Required work: Using the data below, return the stretch from the line that contains "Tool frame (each" through the line that contains "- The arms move", both included, exactly as it stands and nothing beyond it.

Information provided:
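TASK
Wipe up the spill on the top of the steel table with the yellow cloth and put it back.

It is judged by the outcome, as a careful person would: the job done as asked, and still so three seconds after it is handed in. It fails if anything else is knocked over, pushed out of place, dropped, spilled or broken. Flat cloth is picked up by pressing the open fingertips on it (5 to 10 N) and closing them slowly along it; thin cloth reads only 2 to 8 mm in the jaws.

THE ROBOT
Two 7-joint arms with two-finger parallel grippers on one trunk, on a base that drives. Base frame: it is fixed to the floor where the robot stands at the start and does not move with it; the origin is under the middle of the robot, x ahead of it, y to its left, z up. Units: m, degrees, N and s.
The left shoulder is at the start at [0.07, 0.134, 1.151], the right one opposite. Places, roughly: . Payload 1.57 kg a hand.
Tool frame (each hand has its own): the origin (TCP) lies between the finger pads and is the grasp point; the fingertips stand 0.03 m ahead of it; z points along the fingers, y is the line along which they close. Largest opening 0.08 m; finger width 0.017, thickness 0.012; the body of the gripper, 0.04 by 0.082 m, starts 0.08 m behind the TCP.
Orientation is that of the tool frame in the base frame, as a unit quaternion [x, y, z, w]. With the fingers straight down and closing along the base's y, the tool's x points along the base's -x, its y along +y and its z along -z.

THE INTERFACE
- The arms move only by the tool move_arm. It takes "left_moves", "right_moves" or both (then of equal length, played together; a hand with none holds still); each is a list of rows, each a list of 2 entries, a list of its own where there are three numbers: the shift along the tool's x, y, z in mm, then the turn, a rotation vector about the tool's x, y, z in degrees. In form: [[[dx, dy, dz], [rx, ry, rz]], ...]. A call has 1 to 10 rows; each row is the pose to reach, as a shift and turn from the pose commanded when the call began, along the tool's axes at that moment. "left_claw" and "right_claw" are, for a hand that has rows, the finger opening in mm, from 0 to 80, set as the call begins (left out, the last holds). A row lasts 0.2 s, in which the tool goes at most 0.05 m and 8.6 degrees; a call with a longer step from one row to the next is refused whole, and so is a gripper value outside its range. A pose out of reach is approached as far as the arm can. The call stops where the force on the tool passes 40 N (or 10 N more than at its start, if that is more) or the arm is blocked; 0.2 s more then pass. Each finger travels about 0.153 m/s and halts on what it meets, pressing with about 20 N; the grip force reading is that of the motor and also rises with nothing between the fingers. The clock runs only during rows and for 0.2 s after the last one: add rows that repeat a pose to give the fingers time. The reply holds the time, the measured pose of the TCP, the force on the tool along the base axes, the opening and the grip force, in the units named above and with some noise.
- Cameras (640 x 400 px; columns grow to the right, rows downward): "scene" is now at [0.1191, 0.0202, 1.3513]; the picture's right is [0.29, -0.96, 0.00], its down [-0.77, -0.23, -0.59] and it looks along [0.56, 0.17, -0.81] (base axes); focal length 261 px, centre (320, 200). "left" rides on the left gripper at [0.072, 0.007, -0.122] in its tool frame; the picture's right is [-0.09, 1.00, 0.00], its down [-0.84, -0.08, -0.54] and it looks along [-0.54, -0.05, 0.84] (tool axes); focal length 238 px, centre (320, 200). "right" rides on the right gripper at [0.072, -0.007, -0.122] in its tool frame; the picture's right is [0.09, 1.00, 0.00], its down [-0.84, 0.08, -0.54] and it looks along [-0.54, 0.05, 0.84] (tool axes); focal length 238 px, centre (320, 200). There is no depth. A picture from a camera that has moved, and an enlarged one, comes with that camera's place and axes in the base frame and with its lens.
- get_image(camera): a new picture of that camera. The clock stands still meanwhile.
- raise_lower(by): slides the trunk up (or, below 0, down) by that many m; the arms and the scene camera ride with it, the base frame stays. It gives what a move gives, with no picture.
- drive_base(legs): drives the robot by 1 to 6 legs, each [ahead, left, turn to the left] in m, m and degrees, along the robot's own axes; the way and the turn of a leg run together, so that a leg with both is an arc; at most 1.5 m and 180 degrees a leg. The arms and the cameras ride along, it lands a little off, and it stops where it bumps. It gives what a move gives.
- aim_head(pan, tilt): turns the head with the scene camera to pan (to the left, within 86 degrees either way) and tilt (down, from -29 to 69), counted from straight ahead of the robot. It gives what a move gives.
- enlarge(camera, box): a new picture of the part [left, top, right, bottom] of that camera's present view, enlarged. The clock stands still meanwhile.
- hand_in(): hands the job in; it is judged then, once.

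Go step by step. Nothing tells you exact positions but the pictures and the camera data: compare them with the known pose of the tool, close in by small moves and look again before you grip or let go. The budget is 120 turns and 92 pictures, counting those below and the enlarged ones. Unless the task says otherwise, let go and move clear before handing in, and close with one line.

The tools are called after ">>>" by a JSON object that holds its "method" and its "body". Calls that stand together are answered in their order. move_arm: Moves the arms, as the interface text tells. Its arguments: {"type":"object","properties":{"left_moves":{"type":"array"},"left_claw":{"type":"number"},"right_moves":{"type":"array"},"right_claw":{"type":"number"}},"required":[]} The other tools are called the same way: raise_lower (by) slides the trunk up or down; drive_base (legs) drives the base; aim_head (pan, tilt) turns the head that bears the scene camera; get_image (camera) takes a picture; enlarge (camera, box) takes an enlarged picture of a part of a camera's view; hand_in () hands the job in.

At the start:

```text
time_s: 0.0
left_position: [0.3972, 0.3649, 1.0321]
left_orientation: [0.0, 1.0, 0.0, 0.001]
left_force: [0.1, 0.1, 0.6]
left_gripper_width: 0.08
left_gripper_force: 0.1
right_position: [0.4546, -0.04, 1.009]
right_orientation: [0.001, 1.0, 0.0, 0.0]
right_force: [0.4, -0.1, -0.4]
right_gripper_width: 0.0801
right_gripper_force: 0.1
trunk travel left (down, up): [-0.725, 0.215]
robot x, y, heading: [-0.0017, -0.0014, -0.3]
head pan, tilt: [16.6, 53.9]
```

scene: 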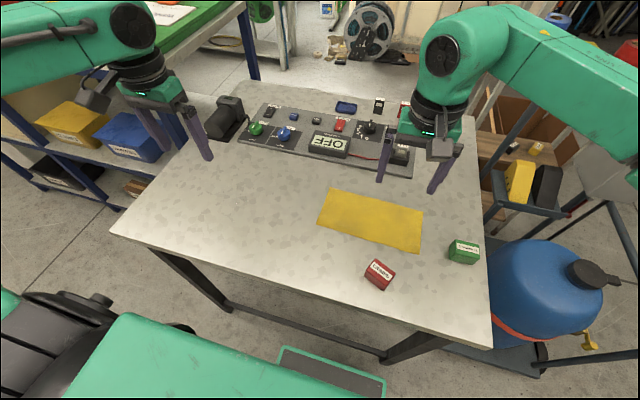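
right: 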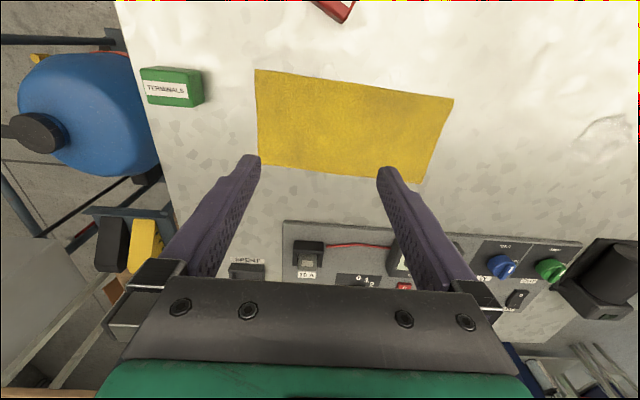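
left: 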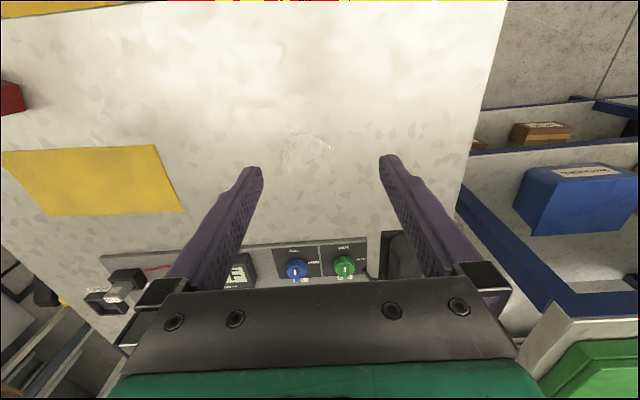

Solved problem:
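Tool frame (each hand has its own): the origin (TCP) lies between the finger pads and is the grasp point; the fingertips stand 0.03 m ahead of it; z points along the fingers, y is the line along which they close. Largest opening 0.08 m; finger width 0.017, thickness 0.012; the body of the gripper, 0.04 by 0.082 m, starts 0.08 m behind the TCP.
Orientation is that of the tool frame in the base frame, as a unit quaternion [x, y, z, w]. With the fingers straight down and closing along the base's y, the tool's x points along the base's -x, its y along +y and its z along -z.

THE INTERFACE
- The arms move only by the tool move_arm. It takes "left_moves", "right_moves" or both (then of equal length, played together; a hand with none holds still); each is a list of rows, each a list of 2 entries, a list of its own where there are three numbers: the shift along the tool's x, y, z in mm, then the turn, a rotation vector about the tool's x, y, z in degrees. In form: [[[dx, dy, dz], [rx, ry, rz]], ...]. A call has 1 to 10 rows; each row is the pose to reach, as a shift and turn from the pose commanded when the call began, along the tool's axes at that moment. "left_claw" and "right_claw" are, for a hand that has rows, the finger opening in mm, from 0 to 80, set as the call begins (left out, the last holds). A row lasts 0.2 s, in which the tool goes at most 0.05 m and 8.6 degrees; a call with a longer step from one row to the next is refused whole, and so is a gripper value outside its range. A pose out of reach is approached as far as the arm can. The call stops where the force on the tool passes 40 N (or 10 N more than at its start, if that is more) or the arm is blocked; 0.2 s more then pass. Each finger travels about 0.153 m/s and halts on what it meets, pressing with about 20 N; the grip force reading is that of the motor and also rises with nothing between the fingers. The clock runs only during rows and for 0.2 s after the last one: add rows that repeat a pose to give the fingers time. The reply holds the time, the measured pose of the TCP, the force on the tool along the base axes, the opening and the grip force, in the units named above and with some noise.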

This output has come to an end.